Short problem 1
Pull out the sentences of the text extract that run from "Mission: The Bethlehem" through "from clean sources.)" and give them unchanged.
Short problem 2
Pick up the text extract at the point where it stops and go on.

Text extract
Skip to content

07/02/2020 EC Minutes

TOWN OF BETHLEHEM
2155 Main Street
Bethlehem, NH 03574

B E T H L E H E M   E N E R G Y   C O M M I S S I O N

 

July 2, 2020 MEETING NOTES

 

Attending:  David Van Houten, Bruce Caplain, Mark Koprowski, Mary Lou Krambeer, Dan Crosby, Melissa Elander

 

  1. Mission and Vision Statements

David read the mission and vision and suggested we review the wording so that it is clear and concise.

To Do:  all review mission and vision prior to our next meeting – send suggestions to David

 

Mission: The Bethlehem Energy Commission was established for the study and planning of energy resources for the town. The commission will evaluate existing energy usage in the town and suggest possible improvements in energy efficiency and conservation, as well as potential clean renewable energy solutions in order to reduce expenses and increase self-reliance.

 

Vision:  David proposed we create a vision. (For example – Energy use for buildings, transportation, industry, lighting, and other similar uses is consumed at a reasonable standard of efficiency. Energy supply for this usage comes from clean sources.)

Source data

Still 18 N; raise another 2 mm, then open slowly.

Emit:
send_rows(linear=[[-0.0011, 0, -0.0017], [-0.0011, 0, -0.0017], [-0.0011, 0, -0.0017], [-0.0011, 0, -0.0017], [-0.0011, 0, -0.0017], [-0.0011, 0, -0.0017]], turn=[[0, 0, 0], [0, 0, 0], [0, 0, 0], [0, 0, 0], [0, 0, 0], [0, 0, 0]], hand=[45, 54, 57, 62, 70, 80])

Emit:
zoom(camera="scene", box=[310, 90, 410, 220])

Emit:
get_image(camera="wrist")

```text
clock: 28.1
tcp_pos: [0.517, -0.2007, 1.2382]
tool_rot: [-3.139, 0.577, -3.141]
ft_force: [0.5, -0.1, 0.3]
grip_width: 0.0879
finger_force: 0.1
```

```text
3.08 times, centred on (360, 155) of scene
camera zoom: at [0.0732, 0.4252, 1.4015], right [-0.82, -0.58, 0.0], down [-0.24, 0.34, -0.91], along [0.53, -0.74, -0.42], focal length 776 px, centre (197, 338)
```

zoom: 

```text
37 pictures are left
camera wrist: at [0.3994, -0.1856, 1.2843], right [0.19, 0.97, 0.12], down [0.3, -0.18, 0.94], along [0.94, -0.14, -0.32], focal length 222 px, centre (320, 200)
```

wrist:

Task answer 1
Mission: The Bethlehem Energy Commission was established for the study and planning of energy resources for the town. The commission will evaluate existing energy usage in the town and suggest possible improvements in energy efficiency and conservation, as well as potential clean renewable energy solutions in order to reduce expenses and increase self-reliance.

 

Vision:  David proposed we create a vision. (For example – Energy use for buildings, transportation, industry, lighting, and other similar uses is consumed at a reasonable standard of efficiency. Energy supply for this usage comes from clean sources.)

Task answer 2
 

  1. Election of Officers

David Van Houten elected unanimously for a second term as BEC chair

Mary Lou Krambeer elected unanimously as BEC Communications Director

Thank you to Mark Koprowski for serving as BEC Secretary for the past year

 

  1. Minutes from our Last meeting

Minutes from last meeting approved

 

  1. EPA portfolio manager

Nicole McGrath is updating portfolio manager each month.

To Do:  Dan will look at numbers periodically (monthly) and report to us.

 

SAU administers our school energy dollars.  We discussed asking SAU office folks to adopt portfolio manager.

To Do:  Melissa offered to set up portfolio manager for SAU.  Toni Butterfield is new SAU business manager.

To Do:  Mark will ask Kim Koprowski to connect with Toni and introduce Melissa.

 

  1. Town Hall maintenance.

To Do:  Bruce will follow-up on the recent town hall walk-around.  The Town will need to consider the maintenance budget to assure energy efficiencies are maintained (annual maintenance budget is $5000).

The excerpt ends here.